- [TASK PROMPT]: Search the data for the word "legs" and copy every line that contains it.

>> start

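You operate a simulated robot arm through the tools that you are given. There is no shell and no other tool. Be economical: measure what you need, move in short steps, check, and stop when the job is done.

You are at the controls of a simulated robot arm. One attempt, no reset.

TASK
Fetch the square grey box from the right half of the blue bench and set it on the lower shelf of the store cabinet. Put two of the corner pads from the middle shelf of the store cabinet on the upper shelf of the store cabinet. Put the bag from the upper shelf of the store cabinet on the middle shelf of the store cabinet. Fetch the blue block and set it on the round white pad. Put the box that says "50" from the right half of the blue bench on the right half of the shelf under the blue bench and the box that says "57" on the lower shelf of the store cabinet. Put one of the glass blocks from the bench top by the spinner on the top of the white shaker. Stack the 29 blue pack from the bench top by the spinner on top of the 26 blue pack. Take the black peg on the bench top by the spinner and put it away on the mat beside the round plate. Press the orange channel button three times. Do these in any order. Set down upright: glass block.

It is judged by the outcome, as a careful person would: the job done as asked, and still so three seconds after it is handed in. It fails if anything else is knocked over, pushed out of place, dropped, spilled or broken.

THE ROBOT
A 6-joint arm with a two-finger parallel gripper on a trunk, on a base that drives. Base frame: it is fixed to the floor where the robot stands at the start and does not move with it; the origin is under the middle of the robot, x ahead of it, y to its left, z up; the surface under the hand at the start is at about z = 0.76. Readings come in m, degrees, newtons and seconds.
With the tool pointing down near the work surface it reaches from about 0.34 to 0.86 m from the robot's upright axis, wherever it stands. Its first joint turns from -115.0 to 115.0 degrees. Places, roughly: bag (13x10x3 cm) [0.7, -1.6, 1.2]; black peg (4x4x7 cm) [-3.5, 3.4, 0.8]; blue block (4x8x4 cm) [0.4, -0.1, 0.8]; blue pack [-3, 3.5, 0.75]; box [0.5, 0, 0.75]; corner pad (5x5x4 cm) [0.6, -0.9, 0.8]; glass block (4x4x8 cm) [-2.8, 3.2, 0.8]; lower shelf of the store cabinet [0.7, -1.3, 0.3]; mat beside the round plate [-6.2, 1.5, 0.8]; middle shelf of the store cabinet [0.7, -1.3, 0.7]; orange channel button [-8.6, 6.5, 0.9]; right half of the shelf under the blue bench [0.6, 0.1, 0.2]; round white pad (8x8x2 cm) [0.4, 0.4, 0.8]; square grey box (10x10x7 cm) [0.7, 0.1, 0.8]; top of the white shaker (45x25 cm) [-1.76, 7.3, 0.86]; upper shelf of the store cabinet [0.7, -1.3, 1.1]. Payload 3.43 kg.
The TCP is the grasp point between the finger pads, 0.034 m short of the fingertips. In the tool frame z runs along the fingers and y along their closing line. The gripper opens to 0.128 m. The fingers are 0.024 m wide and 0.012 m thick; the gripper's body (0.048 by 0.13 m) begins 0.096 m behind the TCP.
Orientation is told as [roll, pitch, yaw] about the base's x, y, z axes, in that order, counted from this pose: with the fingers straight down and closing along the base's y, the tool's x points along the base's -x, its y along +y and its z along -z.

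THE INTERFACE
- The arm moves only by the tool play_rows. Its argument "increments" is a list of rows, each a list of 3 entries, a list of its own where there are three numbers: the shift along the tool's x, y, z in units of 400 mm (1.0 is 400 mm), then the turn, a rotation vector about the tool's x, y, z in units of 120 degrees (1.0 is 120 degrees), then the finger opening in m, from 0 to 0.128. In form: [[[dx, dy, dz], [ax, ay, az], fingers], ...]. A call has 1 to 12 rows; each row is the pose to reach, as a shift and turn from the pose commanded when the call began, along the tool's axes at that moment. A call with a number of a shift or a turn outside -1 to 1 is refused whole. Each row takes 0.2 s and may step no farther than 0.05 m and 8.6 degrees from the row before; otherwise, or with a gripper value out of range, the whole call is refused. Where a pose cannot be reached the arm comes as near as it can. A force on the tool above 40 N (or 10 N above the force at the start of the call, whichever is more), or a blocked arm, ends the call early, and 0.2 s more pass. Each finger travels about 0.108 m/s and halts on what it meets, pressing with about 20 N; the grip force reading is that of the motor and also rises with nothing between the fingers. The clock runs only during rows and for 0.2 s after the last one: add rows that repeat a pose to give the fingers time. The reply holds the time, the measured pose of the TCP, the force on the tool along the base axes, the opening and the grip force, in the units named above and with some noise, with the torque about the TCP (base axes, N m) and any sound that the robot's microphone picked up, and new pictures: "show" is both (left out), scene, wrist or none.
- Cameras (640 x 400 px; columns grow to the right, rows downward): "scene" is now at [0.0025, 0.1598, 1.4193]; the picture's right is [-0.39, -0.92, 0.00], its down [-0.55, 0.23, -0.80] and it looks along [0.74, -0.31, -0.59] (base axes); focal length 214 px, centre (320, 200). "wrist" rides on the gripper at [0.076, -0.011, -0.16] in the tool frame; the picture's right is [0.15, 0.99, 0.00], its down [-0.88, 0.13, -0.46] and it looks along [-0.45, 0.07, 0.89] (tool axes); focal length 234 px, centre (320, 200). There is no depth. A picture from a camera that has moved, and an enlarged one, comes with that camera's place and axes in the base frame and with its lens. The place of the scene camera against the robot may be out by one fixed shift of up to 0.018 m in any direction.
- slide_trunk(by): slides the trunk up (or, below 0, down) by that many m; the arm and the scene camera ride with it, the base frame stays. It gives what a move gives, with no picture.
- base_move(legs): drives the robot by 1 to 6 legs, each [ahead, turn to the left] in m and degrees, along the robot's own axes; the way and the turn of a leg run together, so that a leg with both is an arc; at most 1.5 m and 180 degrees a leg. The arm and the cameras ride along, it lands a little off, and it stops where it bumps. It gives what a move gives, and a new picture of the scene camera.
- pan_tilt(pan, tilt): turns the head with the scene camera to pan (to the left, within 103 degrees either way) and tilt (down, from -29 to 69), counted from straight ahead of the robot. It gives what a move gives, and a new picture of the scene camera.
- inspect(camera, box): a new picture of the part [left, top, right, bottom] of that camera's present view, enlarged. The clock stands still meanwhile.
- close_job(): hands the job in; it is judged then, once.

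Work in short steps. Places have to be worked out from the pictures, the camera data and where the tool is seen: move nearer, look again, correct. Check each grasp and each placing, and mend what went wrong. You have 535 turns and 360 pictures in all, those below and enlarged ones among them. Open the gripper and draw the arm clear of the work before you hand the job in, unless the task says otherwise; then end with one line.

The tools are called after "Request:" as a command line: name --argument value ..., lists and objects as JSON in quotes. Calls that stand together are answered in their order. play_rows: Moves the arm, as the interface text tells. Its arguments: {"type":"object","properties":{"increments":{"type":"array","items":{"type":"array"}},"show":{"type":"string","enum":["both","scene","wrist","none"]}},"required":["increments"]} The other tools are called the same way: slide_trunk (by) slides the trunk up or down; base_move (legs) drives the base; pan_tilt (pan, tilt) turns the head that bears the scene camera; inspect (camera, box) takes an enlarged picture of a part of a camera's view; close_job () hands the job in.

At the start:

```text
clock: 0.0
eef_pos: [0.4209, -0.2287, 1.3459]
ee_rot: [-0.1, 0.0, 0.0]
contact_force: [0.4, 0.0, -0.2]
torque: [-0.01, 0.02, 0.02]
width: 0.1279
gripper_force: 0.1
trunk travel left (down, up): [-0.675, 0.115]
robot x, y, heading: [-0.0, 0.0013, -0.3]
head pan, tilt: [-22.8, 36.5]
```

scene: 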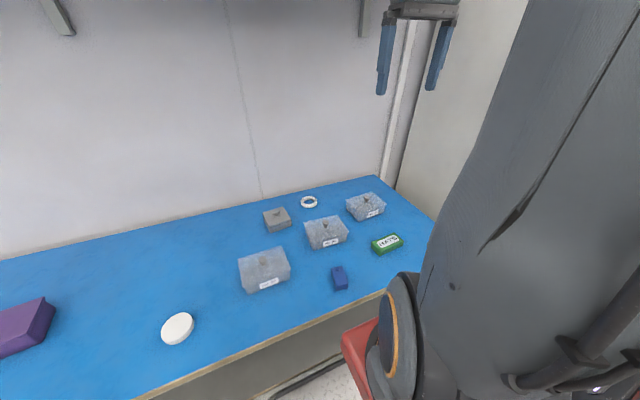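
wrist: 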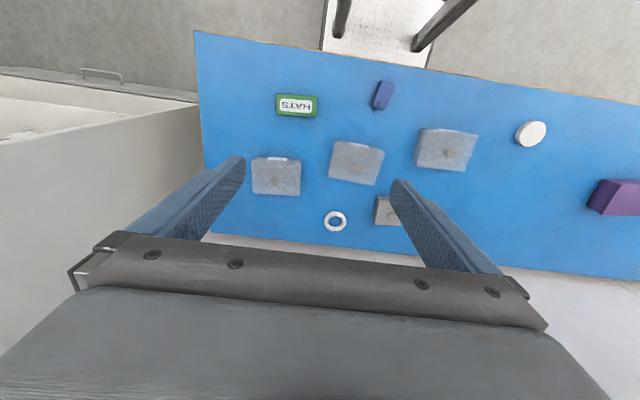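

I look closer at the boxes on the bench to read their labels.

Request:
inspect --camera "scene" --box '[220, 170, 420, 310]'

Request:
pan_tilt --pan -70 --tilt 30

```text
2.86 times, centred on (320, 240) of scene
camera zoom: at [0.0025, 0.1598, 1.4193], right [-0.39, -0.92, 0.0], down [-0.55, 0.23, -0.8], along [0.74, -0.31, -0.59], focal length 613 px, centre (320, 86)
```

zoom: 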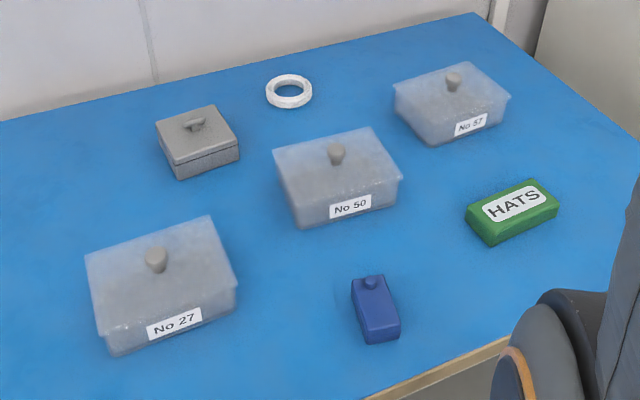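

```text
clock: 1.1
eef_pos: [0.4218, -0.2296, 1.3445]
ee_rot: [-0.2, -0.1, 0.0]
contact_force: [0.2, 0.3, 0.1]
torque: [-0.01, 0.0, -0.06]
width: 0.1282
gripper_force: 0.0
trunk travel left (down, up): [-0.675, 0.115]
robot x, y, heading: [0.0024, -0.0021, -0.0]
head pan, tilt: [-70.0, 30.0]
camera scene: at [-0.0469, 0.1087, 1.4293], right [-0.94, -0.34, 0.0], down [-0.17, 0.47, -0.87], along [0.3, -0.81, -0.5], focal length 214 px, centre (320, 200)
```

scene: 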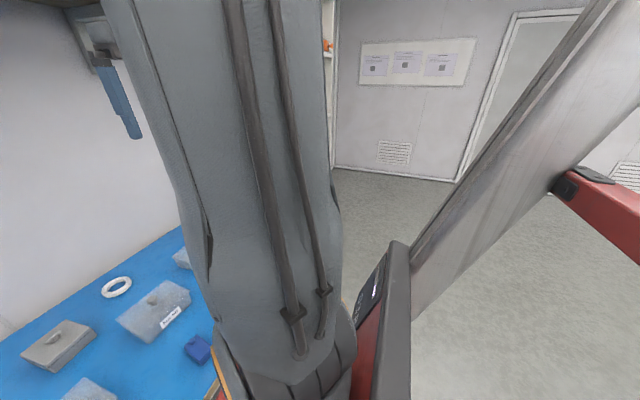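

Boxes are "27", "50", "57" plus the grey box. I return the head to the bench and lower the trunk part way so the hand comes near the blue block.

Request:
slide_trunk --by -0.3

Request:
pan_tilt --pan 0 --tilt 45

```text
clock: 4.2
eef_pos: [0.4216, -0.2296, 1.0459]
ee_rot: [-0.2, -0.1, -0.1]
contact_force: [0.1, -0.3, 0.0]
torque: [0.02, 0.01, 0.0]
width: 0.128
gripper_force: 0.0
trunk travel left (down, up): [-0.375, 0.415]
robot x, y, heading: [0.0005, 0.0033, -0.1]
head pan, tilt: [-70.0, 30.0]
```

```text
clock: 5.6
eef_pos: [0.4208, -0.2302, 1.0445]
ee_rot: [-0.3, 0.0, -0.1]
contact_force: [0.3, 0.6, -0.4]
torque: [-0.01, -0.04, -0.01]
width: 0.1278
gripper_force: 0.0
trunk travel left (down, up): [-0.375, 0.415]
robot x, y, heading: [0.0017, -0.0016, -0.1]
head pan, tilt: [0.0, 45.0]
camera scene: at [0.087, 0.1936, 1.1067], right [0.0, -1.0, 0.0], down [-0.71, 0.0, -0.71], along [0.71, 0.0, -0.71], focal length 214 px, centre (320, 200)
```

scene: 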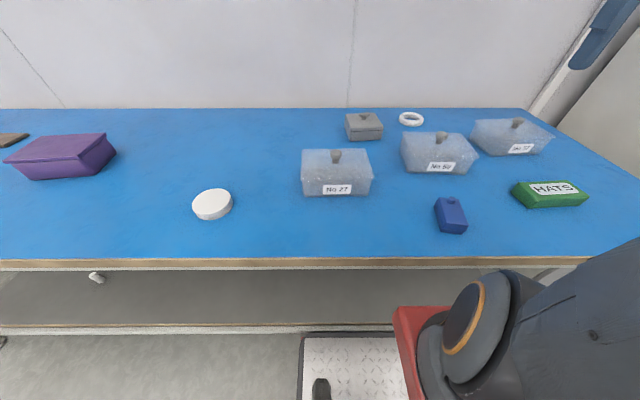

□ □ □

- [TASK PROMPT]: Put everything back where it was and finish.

>> end

- [TASK RESULT]:
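- base_move(legs): drives the robot by 1 to 6 legs, each [ahead, turn to the left] in m and degrees, along the robot's own axes; the way and the turn of a leg run together, so that a leg with both is an arc; at most 1.5 m and 180 degrees a leg. The arm and the cameras ride along, it lands a little off, and it stops where it bumps. It gives what a move gives, and a new picture of the scene camera.
The tools are called after "Request:" as a command line: name --argument value ..., lists and objects as JSON in quotes. Calls that stand together are answered in their order. play_rows: Moves the arm, as the interface text tells. Its arguments: {"type":"object","properties":{"increments":{"type":"array","items":{"type":"array"}},"show":{"type":"string","enum":["both","scene","wrist","none"]}},"required":["increments"]} The other tools are called the same way: slide_trunk (by) slides the trunk up or down; base_move (legs) drives the base; pan_tilt (pan, tilt) turns the head that bears the scene camera; inspect (camera, box) takes an enlarged picture of a part of a camera's view; close_job () hands the job in.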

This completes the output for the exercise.